Moving Past the Market Data

For example, let’s assume you want to hire a seasoned Vice President of Marketing in Denver and that the data says a top performer in this role earns $197,000. You’re lucky enough to find an experienced, A-level candidate and have put them through the interview process. Most likely, that person is already employed in a similar position and currently earning at least $197,000. In order to entice them to leave their role, you will have to think about what you are willing to offer them.

According to Business Insider and workplace expert Lynn Taylor, talent expects to earn 10-20% more than their current salary when they take on a new job. Professionals, especially those in higher-level roles, are simply not enticed by lateral career moves. In our above example, that means offering upwards of $216,000. Paying slightly more than expected for the right person who can help your company reach its future business goals can be a more effective hiring strategy than spending months searching for an acceptable B-level talent who may accept lesser pay but lack expertise.

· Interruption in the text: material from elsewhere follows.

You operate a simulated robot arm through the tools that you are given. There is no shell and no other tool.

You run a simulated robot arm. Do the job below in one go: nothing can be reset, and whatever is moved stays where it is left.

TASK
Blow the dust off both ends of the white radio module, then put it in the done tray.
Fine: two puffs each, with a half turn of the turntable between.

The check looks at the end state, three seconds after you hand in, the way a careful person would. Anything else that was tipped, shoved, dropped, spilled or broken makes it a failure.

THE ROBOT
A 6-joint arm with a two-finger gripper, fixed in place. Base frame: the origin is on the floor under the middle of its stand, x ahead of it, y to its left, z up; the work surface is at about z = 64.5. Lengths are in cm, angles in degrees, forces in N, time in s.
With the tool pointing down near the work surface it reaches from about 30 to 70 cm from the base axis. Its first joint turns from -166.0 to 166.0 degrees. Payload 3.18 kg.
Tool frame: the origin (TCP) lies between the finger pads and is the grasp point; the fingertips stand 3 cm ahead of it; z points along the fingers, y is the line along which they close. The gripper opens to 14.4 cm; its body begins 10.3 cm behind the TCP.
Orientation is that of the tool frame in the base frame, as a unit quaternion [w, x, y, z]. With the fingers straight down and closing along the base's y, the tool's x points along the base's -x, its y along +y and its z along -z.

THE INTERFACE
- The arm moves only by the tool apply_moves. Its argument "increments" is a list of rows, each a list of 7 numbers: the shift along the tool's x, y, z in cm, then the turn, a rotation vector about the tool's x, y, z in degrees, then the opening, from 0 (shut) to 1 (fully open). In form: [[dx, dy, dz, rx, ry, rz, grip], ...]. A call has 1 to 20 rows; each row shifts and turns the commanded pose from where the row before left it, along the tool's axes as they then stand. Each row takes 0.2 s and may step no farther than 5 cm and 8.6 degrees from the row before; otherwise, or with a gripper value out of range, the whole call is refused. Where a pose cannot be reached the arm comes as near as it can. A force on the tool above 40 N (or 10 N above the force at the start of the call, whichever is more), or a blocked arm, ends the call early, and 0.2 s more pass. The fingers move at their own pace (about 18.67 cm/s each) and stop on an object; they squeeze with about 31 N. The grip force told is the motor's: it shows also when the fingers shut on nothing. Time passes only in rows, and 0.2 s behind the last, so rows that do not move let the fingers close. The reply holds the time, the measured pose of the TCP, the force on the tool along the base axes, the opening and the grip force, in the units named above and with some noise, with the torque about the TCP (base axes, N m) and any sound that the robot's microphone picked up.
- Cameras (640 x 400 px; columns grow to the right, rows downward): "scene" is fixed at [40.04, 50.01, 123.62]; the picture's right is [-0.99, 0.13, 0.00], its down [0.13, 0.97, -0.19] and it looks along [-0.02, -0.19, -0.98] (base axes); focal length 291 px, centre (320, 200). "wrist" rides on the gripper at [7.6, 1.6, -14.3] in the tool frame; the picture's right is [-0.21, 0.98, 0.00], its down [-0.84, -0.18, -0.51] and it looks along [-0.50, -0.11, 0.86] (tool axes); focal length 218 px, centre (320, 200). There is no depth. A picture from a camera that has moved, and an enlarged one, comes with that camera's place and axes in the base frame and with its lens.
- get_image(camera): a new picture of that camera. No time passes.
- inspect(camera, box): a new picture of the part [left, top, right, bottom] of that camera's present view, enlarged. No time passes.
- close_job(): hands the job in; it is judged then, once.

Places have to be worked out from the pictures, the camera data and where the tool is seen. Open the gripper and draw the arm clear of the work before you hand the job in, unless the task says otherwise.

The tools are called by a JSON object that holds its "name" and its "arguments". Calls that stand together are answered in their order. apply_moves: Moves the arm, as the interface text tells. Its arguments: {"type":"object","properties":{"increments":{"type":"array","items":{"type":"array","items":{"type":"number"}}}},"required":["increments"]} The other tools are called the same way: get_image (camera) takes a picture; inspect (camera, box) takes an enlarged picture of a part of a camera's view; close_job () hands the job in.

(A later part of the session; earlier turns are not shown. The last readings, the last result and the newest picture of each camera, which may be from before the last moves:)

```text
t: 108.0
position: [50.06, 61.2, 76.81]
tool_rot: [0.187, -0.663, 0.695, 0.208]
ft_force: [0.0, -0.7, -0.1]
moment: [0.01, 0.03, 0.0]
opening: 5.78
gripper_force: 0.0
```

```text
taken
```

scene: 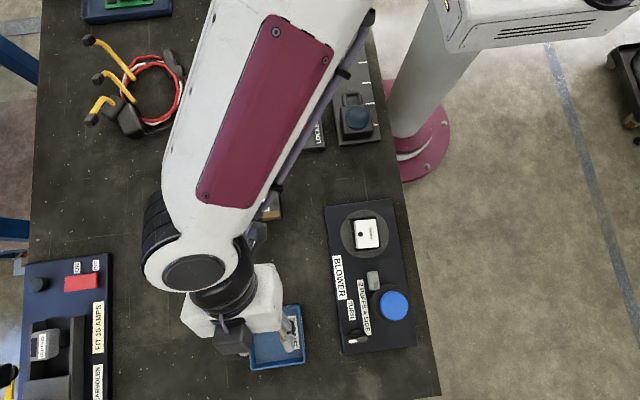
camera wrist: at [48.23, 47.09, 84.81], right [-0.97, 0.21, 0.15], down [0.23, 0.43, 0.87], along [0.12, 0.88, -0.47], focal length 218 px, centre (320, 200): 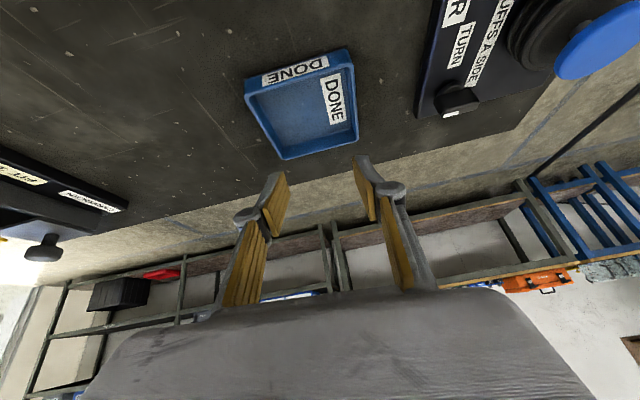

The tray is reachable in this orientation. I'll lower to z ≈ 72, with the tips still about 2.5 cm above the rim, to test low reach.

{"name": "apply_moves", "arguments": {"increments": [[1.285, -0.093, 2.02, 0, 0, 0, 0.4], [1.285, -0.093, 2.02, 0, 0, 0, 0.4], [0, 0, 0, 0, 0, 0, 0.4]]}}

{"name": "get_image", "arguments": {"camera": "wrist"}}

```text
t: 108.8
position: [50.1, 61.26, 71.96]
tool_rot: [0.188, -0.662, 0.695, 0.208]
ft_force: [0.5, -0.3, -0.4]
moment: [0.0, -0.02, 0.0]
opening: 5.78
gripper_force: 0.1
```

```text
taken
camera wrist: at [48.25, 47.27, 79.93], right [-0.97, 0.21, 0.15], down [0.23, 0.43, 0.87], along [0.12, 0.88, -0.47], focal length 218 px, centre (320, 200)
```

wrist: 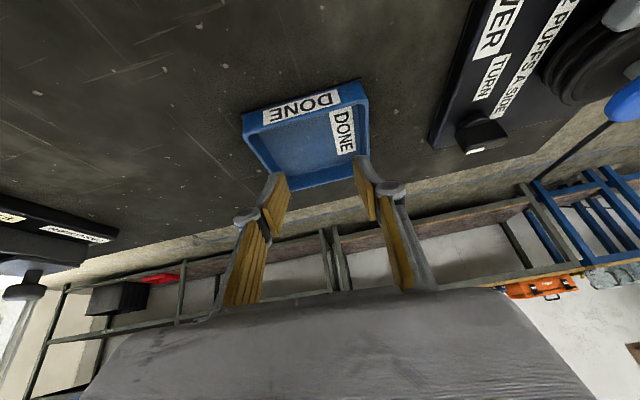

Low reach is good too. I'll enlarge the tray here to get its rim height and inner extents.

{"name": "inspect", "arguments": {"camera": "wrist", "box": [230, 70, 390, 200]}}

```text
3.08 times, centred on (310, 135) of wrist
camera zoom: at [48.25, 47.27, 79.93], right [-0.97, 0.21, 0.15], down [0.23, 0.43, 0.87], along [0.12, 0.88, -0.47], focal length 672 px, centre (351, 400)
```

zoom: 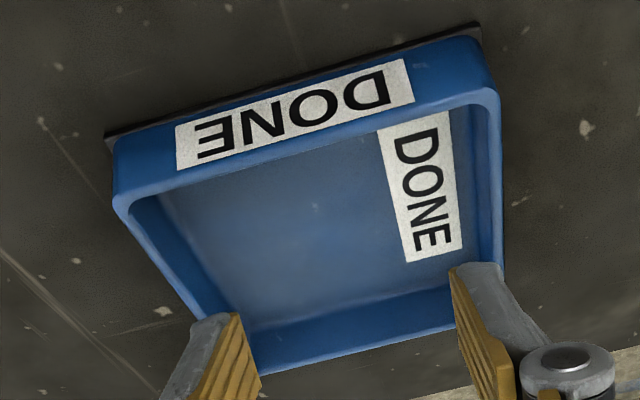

However, this mentality doesn’t mean that inflating base salaries is the only effective compensation method. Should you find it cost-prohibitive to offer a larger up-front salary, consider including more long-term incentives in the compensation package. A time-tested Harvard Business Review strategy suggests giving performance-based incentives or equity in the company. This can be attractive to ambitious managers and executives, and means their positive impact and subsequent revenue generation could even cover their compensation on its own. If that VP of marketing costs $216,000 per year but they create added earnings of over $1,000,000, isn’t it worth it?

Playing to Your Strengths

Salary and other financial incentives might take the spotlight when it comes to creating compensation packages, but what happens when your competitors follow the same suit? What’s to stop someone leaving your company for a 15% pay increase? What can capture the attention of great talent, convince them to come on board, and retain them?

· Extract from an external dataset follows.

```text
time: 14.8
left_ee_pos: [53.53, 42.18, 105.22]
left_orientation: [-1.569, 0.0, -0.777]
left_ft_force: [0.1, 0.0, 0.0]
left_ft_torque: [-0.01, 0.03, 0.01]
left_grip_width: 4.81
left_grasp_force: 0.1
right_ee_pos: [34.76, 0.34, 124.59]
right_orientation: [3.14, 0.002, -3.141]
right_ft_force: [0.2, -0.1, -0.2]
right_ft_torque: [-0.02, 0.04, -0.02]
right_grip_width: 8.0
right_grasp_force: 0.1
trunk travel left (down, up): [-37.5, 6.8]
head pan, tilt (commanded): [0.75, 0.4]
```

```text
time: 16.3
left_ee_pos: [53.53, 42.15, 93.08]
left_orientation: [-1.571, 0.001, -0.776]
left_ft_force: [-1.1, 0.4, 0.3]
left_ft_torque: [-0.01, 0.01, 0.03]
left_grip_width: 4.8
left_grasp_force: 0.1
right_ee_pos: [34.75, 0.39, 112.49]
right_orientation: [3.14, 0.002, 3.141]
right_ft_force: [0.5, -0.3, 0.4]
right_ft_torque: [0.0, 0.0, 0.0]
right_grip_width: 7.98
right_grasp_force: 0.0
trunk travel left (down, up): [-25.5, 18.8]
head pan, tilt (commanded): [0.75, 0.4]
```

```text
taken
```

Think about the biggest strengths of your company and use them as part of your compensation packages, as the cherry on top that closes the deal. These strengths could be practically anything. Are you home to a healthy and fun culture? Does the company promote comradery through regular events? Is your office state-of-the-art, or is your location prime? Can you offer better work-life balance than other companies, or enticing career progression? Employment offers aren’t solely made up of numbers, so don’t forget to sell the entire company and the role at hand, not just the salary.

Adjusting Compensation Packages

Salary data can only provide so much actionable information. Calculations can tell us what happened in the past, but they don’t respond to what the market is saying right now when it matters to a specific job in a certain company and location. While helpful, data is no match for reality. Start adjusting compensation packages to better meet what candidates are looking for today, and your hiring and business will thrive into the future.